■ Document extract ■
Science

A 19th century farmer may be to blame for Australia’s rabbit scourge

On Christmas Day 1859, a shipment of 24 rabbits arrived in Melbourne, Australia, from England. The bunnies were a gift for Thomas Austin, a wealthy English settler who aimed to establish a colony of the creatures on his Australian estate. He accomplished that—and then some.

Just 3 years later, thousands of his European rabbits (Oryctolagus cuniculus) were hopping about. By 1865, Austin would boast to the local paper of killing some 20,000 bunnies on his property, where he hosted rabbit hunting parties for English royalty such as Queen Victoria’s son, Prince Alfred.

Austin was not the first person to bring rabbits Down Under. Five of the animals were aboard the first fleet of British ships to reach Sydney in 1788, the beginning of roughly 90 rabbit introductions along Australia’s eastern coast over the next 70 years. Yet Austin’s bunnies were the ones that came to dominate the continent, a new study finds. About 200 million rabbits now wreak havoc on crops and native plants, causing $200 million a year in agricultural damage. And nearly all of them, researchers conclude, can be traced back to the fateful shipment Austin received in 1859.

To unravel how the rabbit plague began, Francis Jiggins, a geneticist at the University of Cambridge, and his colleagues analyzed the genetics of 187 rabbit specimens collected across Australia. They also tested potential source populations in England and France and a handful of rabbits from Tasmania and New Zealand, places that experienced their own devastating rabbit invasions.

■ Collected material ■
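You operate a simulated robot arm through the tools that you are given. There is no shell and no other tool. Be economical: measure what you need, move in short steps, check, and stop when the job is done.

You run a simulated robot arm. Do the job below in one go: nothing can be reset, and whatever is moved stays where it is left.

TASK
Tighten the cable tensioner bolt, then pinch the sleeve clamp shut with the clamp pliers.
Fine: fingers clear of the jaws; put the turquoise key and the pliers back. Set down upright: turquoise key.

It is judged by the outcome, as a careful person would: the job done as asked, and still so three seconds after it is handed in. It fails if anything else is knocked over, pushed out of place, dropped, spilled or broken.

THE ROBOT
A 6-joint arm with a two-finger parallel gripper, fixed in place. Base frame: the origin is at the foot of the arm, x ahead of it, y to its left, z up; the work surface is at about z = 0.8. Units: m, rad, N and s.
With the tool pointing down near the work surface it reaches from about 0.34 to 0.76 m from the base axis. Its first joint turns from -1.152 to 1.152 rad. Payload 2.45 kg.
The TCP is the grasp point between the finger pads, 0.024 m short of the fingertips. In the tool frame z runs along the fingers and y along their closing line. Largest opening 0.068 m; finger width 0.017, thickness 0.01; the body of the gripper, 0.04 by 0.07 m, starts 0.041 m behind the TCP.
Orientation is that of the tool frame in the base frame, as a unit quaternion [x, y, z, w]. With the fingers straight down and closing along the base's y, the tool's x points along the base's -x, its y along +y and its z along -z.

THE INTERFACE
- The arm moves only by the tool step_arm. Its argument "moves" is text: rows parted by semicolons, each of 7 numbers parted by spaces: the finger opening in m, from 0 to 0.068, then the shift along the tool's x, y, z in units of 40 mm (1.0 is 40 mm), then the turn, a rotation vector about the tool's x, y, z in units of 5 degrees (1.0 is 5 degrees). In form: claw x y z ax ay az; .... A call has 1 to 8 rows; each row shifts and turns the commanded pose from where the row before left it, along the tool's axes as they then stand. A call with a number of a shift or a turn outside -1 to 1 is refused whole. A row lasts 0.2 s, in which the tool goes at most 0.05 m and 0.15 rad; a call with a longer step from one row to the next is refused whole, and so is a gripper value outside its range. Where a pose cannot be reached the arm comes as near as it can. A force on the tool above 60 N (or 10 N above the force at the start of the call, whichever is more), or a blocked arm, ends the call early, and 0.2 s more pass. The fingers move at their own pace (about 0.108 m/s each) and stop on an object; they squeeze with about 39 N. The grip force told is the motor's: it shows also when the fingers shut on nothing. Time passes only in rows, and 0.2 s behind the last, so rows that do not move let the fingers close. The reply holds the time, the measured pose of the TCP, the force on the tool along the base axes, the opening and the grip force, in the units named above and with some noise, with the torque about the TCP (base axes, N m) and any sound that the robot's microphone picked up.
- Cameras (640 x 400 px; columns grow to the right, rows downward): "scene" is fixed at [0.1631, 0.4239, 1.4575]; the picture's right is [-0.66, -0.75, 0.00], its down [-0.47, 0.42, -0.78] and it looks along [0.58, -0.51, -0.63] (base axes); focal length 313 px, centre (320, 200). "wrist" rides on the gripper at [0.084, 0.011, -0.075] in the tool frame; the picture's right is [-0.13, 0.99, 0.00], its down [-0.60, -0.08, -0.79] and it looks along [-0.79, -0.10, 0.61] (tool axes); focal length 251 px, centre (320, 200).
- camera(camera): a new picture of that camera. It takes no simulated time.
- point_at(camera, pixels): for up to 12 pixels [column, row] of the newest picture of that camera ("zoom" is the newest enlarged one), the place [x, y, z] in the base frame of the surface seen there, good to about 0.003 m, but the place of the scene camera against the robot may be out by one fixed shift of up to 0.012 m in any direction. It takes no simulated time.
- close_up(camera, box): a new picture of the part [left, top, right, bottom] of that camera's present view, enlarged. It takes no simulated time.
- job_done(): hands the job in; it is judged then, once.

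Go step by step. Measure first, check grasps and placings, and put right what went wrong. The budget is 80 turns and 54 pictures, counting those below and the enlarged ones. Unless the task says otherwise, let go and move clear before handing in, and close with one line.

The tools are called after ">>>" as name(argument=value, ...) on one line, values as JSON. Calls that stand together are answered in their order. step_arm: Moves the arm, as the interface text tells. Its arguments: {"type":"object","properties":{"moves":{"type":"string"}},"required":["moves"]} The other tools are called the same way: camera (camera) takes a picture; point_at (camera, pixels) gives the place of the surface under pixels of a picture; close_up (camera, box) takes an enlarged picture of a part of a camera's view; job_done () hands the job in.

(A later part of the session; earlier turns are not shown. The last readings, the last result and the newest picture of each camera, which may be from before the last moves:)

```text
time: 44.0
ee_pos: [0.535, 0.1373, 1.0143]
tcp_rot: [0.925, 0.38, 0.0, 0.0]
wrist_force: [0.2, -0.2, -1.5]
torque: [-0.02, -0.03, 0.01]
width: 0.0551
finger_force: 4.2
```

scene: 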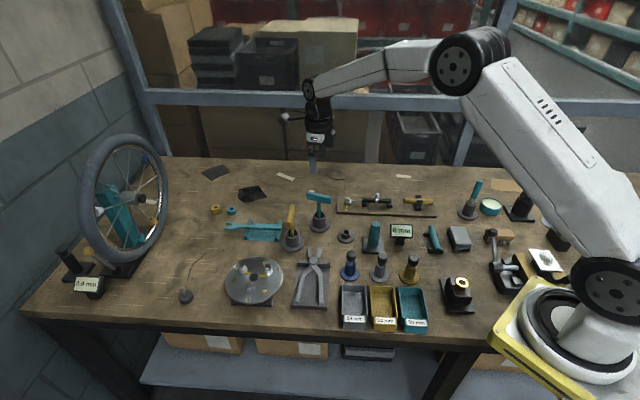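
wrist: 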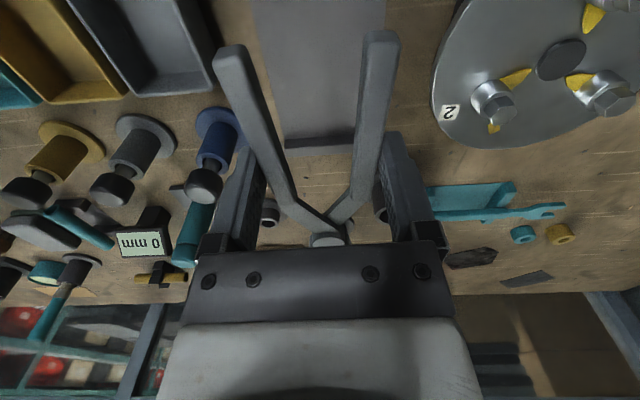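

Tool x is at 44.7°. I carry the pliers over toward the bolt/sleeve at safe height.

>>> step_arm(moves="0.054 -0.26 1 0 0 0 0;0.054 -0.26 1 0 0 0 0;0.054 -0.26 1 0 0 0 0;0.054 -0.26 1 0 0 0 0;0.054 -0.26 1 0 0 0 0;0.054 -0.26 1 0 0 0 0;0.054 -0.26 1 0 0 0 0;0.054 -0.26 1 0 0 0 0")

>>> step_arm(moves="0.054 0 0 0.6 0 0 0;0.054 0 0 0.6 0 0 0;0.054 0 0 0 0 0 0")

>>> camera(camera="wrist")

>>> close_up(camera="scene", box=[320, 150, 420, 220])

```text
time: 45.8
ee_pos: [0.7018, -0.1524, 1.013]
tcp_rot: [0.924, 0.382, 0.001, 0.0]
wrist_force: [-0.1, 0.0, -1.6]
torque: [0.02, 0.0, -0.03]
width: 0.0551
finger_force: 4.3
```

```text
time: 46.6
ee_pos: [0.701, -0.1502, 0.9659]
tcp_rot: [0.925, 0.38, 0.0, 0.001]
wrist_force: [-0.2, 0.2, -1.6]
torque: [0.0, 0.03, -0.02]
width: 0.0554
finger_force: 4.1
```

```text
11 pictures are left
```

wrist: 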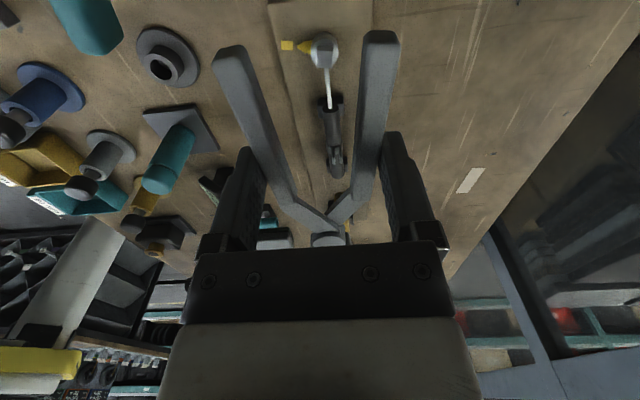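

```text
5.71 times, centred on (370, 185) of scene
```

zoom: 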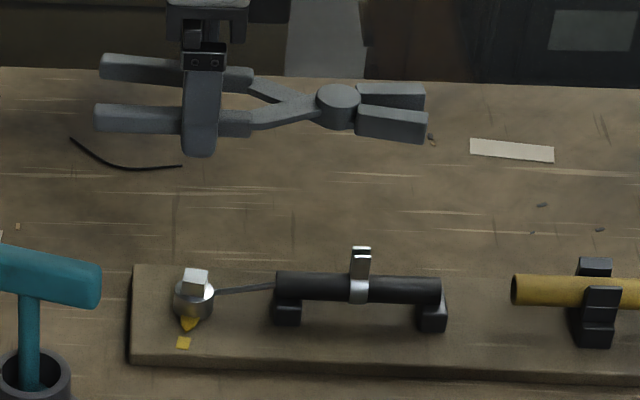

■ Aim of the task ■
Extend the document extract, starting right after its last sentence.

■ Written answer ■
Most of Australia’s rabbits, aside from two localized contingents around Sydney, shared a common ancestry, the team reports today in the Proceedings of the National Academy of Sciences. The rabbits’ genomes also revealed the invasion’s epicenter was near the site of Austin’s estate in Victoria. As the bunnies spread farther away from the site, the population became less genetically diverse, resulting in a homogeneous horde of rabbits. What’s more, the researchers pinpointed several genetic similarities between Australian rabbits and bunnies in southwestern England, where Austin’s family collected the first batch of rabbits to ship to Australia. The researchers conclude that Australia’s ongoing rabbit scourge began when Austin let the initial shipment of 24 rabbits loose on his estate.

The genetics gave clues to why this population was primed for invasion. Accounts of earlier Australian rabbits mention floppy ears and fancy colored fur, two traits common in domesticated rabbits, suggesting they may have been too tame to adapt to Australia’s wild landscape. But Australian rabbits descended from Austin’s brood had a large amount of wild ancestry, the genetic analysis revealed.

An 1888 monograph of Thomas Austin, the English settler who introduced a batch of bunnies to his Australian estate in VictoriaBritish Library

The historical record backs this up. Austin family letters and lore reveal Austin’s brother sent several wild-caught rabbits in addition to domesticated bunnies to Australia. The rabbits began interbreeding during the 80-day boat journey.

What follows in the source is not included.